— START Data —

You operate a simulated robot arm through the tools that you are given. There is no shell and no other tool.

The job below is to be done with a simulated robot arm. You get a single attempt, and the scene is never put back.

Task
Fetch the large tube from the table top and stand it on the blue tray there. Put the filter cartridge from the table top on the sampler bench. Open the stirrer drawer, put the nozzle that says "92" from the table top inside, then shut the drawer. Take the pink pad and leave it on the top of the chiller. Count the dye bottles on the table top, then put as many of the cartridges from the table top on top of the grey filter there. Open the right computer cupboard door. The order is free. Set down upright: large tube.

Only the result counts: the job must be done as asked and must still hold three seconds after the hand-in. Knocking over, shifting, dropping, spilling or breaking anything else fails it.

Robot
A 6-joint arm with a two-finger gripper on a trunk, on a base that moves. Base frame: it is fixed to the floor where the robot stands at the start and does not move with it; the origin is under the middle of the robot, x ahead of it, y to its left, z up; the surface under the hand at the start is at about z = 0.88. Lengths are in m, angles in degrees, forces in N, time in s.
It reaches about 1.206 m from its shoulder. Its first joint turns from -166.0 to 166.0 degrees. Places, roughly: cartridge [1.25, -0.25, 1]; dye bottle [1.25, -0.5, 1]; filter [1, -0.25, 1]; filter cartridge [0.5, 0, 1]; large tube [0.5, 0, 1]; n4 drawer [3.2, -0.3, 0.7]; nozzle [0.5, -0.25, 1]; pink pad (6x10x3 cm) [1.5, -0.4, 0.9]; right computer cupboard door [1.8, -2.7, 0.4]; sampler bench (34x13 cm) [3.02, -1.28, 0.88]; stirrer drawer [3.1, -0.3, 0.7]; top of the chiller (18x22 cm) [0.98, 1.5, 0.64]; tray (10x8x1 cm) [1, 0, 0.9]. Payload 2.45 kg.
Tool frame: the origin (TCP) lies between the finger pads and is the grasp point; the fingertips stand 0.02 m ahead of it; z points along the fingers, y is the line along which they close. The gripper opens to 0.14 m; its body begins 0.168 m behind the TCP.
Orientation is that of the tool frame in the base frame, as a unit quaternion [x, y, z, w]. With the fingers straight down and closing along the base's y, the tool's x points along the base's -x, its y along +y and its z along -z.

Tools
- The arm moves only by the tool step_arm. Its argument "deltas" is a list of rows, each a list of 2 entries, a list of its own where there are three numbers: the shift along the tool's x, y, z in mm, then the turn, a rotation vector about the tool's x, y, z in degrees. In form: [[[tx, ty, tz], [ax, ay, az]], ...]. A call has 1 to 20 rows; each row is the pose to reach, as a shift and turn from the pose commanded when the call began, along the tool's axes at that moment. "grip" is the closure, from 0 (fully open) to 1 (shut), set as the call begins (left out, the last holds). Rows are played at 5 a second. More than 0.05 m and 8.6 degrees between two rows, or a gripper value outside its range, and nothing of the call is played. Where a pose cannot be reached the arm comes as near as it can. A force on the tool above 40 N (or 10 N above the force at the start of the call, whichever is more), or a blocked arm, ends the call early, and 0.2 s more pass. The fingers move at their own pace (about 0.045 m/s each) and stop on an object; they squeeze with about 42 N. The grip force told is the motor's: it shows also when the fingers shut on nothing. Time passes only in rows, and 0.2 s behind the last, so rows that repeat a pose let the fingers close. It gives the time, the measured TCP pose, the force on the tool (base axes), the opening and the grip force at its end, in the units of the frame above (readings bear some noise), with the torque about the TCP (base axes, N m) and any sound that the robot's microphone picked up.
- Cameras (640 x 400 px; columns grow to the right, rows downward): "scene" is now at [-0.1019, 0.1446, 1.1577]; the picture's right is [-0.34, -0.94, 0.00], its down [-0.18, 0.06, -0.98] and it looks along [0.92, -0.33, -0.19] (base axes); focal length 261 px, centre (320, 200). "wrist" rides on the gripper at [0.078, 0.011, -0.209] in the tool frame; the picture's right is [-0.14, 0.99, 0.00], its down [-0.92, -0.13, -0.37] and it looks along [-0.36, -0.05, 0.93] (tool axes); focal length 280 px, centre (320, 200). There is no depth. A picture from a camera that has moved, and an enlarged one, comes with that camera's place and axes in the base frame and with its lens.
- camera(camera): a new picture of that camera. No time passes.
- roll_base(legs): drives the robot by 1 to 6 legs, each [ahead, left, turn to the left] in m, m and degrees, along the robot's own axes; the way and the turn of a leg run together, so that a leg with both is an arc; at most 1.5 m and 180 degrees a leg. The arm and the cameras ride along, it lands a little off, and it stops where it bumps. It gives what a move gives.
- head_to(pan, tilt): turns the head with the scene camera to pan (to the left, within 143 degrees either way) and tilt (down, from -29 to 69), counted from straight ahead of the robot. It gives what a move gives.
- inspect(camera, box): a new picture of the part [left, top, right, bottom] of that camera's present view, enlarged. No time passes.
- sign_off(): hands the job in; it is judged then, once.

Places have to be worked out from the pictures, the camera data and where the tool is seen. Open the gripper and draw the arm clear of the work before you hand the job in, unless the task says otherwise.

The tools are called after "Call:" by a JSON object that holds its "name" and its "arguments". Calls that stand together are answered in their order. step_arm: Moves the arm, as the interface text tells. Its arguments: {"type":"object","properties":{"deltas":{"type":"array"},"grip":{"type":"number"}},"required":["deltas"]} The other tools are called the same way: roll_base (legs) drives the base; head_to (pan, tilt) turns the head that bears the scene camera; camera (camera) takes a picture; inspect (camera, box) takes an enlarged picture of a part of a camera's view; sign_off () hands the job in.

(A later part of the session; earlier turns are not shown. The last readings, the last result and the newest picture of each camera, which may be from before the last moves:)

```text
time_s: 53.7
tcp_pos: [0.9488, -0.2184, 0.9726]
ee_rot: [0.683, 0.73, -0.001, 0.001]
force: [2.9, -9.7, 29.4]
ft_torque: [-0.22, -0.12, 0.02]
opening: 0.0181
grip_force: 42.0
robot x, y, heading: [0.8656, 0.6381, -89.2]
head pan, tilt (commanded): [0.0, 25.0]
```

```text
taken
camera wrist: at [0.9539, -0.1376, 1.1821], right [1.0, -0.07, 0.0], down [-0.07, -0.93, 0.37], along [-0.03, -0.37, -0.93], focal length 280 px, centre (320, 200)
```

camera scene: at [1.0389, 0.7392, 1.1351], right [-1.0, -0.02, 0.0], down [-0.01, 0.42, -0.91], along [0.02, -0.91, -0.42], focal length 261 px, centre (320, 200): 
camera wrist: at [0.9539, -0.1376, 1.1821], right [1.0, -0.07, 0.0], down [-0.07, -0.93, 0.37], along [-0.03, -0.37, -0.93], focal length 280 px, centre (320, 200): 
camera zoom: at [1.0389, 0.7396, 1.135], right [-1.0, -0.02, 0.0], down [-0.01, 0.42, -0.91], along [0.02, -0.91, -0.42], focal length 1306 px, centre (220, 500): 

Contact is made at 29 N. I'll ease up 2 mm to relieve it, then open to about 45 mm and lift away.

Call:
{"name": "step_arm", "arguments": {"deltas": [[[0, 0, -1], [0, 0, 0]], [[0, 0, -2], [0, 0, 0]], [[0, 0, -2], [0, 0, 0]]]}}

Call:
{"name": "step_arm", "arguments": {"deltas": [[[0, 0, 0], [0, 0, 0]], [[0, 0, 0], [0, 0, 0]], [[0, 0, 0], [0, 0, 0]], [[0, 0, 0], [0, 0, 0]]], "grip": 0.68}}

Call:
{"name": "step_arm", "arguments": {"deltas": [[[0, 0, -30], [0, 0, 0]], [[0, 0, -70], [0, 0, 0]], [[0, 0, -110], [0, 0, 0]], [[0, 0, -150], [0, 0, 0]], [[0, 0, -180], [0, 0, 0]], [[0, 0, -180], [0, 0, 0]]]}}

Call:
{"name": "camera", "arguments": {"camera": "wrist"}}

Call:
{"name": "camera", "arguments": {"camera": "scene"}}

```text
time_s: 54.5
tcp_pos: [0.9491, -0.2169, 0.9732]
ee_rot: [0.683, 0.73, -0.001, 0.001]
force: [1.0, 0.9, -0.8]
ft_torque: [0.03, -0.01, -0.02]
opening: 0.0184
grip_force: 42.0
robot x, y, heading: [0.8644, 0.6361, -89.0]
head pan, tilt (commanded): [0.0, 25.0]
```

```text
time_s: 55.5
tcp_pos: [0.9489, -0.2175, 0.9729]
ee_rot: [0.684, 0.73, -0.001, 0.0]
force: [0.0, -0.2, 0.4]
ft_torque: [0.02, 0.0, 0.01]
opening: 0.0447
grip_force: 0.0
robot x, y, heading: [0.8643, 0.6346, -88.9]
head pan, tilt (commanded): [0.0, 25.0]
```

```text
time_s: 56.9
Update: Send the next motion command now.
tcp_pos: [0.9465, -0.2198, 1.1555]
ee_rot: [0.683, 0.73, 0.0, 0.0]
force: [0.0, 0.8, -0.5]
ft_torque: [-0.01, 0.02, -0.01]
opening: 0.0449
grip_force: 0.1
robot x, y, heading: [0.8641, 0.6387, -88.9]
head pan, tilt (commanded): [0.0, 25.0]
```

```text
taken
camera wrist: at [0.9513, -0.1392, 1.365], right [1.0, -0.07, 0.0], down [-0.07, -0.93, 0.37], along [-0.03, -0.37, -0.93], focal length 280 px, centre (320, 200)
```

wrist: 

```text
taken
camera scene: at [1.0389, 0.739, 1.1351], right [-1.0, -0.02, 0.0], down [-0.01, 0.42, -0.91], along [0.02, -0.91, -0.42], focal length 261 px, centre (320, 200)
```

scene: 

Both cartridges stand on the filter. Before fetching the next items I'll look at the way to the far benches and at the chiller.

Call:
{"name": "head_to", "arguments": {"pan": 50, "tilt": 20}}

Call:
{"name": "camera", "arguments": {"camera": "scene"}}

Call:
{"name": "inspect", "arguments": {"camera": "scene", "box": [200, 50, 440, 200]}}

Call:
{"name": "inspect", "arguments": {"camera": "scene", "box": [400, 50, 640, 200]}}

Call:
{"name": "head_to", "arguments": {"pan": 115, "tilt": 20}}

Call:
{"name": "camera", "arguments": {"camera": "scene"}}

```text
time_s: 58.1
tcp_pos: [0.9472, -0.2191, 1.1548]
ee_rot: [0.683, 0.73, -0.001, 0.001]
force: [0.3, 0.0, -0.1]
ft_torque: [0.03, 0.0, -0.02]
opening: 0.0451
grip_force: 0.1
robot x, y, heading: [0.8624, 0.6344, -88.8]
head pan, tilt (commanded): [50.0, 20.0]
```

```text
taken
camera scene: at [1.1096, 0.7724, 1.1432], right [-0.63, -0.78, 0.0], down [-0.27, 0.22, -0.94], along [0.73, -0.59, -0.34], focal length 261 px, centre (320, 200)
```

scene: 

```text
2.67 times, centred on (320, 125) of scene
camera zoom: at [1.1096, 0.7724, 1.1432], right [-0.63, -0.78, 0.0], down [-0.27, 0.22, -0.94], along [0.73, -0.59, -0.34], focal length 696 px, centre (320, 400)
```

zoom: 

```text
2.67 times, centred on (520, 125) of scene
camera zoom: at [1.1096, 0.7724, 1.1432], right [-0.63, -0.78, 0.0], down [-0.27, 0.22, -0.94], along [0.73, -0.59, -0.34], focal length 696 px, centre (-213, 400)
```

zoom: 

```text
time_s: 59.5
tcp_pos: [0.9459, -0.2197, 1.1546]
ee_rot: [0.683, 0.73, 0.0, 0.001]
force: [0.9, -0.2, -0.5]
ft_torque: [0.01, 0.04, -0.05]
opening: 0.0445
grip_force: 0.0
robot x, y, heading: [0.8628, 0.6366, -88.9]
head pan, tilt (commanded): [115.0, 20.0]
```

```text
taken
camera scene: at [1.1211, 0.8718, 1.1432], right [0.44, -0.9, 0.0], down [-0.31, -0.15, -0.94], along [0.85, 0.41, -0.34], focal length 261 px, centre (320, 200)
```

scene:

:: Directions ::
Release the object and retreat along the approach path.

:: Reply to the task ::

— END Data —

:: Directions ::
Among the lines of the data above, determine how many contain the word "result". Report the number alone.

:: Reply to the task ::
2